INSTRUCTION: Print the entire listing. Each line must match the original exactly.

DATA EXCERPT:
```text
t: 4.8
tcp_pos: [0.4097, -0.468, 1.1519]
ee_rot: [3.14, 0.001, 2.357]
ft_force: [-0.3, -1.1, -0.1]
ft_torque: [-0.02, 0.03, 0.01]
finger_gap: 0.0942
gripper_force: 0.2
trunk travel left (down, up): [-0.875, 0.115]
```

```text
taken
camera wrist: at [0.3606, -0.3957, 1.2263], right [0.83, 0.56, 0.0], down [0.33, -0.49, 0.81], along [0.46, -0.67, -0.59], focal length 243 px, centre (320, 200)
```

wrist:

COMPLETED EXERCISE:
```text
t: 4.8
tcp_pos: [0.4097, -0.468, 1.1519]
ee_rot: [3.14, 0.001, 2.357]
ft_force: [-0.3, -1.1, -0.1]
ft_torque: [-0.02, 0.03, 0.01]
finger_gap: 0.0942
gripper_force: 0.2
trunk travel left (down, up): [-0.875, 0.115]
```

```text
taken
camera wrist: at [0.3606, -0.3957, 1.2263], right [0.83, 0.56, 0.0], down [0.33, -0.49, 0.81], along [0.46, -0.67, -0.59], focal length 243 px, centre (320, 200)
```

wrist:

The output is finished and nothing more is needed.